Let $L \to X$ be a holomorphic line bundle over a complex manifold $X$ . The total space of this bundle is a complex manifold in its own right, and it contains the smooth hypersurface $X$ , which is embedded as the set of zero vectors. Let $U = L \setminus X$ denote the complement.

Let $G$ be a complex Lie group. In this post we will study principal $G$ -bundles $P \to L$ that are equipped with connections $\nabla$ which are flat and have logarithmic singularities along $X$ . Denote the category of these connections $FC(L,X,G)$ . Given any connection $(P, \nabla) \in FC(L,X,G)$ , we can restrict it to $U$ , where it defines a non-singular flat connection. By the Riemann-Hilbert correspondence, $\nabla|_{U}$ is equivalent to a homomorphism

$F : \pi_{1}(U) \to G.$

In fact, we get a ‘restriction functor’

$R: FC(L,X,G) \to Rep(\pi_{1}(U), G).$

Question : Does every $G$ -representation of $\pi_{1}(U)$ come from an object of $FC(L,X,G)$ ?

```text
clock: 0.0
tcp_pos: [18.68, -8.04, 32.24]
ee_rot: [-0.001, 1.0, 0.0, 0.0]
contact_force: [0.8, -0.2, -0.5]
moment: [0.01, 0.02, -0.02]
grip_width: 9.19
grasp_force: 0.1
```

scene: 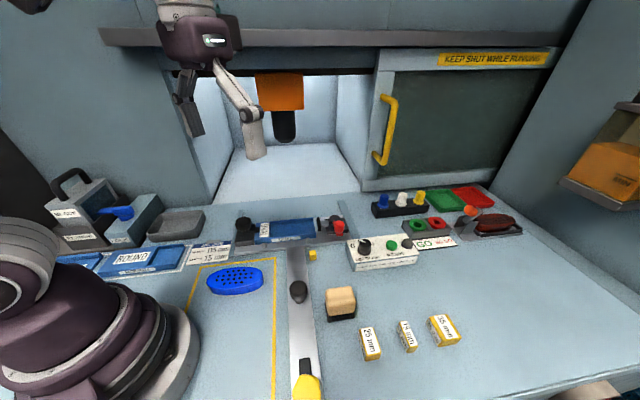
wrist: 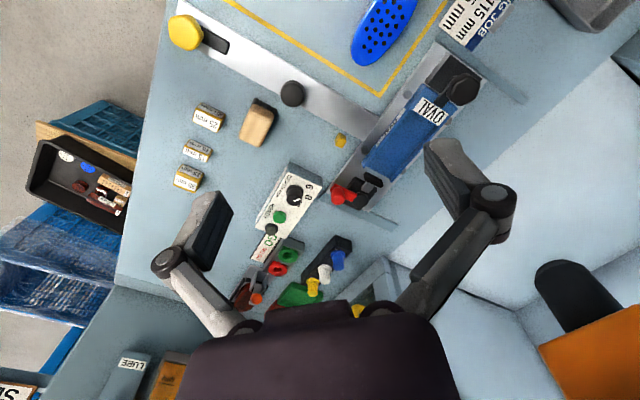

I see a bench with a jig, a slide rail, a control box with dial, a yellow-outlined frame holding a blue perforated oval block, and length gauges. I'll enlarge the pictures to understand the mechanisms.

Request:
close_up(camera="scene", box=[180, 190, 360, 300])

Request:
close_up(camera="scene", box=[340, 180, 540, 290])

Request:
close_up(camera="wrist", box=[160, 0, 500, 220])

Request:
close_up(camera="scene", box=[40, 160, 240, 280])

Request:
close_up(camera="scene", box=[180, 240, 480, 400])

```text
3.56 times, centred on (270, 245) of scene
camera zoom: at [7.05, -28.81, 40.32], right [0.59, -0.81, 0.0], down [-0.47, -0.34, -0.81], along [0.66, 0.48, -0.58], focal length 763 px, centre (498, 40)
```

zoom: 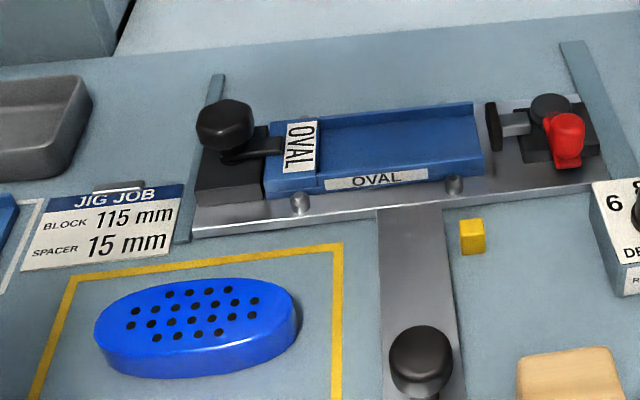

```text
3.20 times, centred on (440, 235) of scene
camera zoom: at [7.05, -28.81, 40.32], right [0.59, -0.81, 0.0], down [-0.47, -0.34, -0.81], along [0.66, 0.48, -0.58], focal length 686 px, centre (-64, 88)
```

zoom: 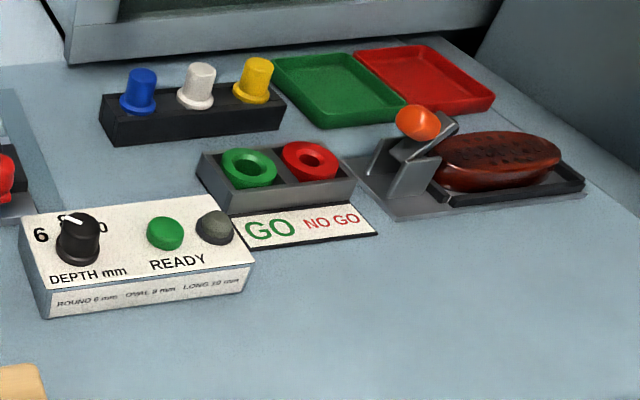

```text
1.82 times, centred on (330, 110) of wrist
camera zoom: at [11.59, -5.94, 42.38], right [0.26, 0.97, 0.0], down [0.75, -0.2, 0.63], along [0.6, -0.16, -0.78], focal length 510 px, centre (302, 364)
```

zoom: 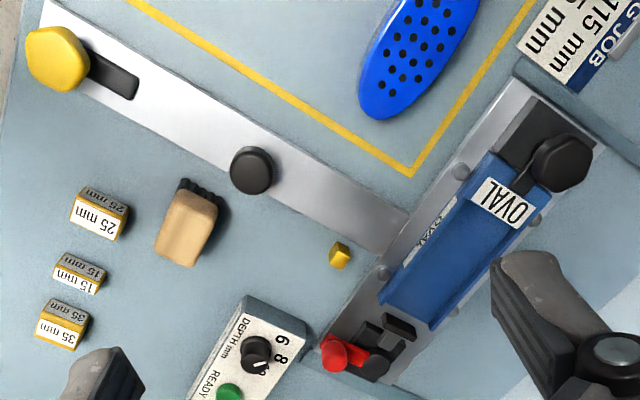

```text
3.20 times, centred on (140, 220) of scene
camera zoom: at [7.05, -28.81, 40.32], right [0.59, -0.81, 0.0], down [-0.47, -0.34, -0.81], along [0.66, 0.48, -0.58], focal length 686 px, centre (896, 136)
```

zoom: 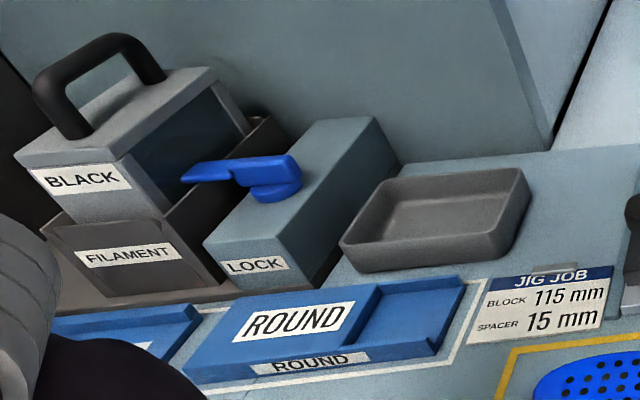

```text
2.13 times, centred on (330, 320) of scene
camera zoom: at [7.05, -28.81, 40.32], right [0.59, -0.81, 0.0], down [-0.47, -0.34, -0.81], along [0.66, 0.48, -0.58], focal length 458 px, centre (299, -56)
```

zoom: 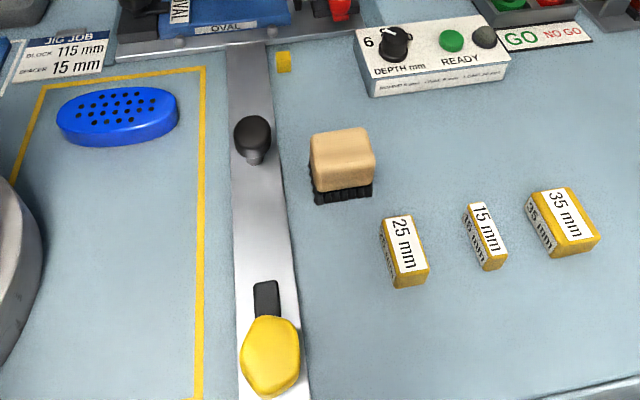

When the group $G = GL(m, \mathbb{C})$ , Deligne’s construction answers this question in the affirmative. In a previous blog post, I explained this construction, as well as some of the required background on flat logarithmic connections. A key tool in this construction is the fact, explained in another blog post, that a set-theoretic logarithm determines canonical matrix logarithms. This fact about $GL(m, \mathbb{C})$ is not shared by other groups, and hence Deligne’s construction does not extend. The purpose of this post is to give a counterexample to the Question when $G = SL(2, \mathbb{C})$ .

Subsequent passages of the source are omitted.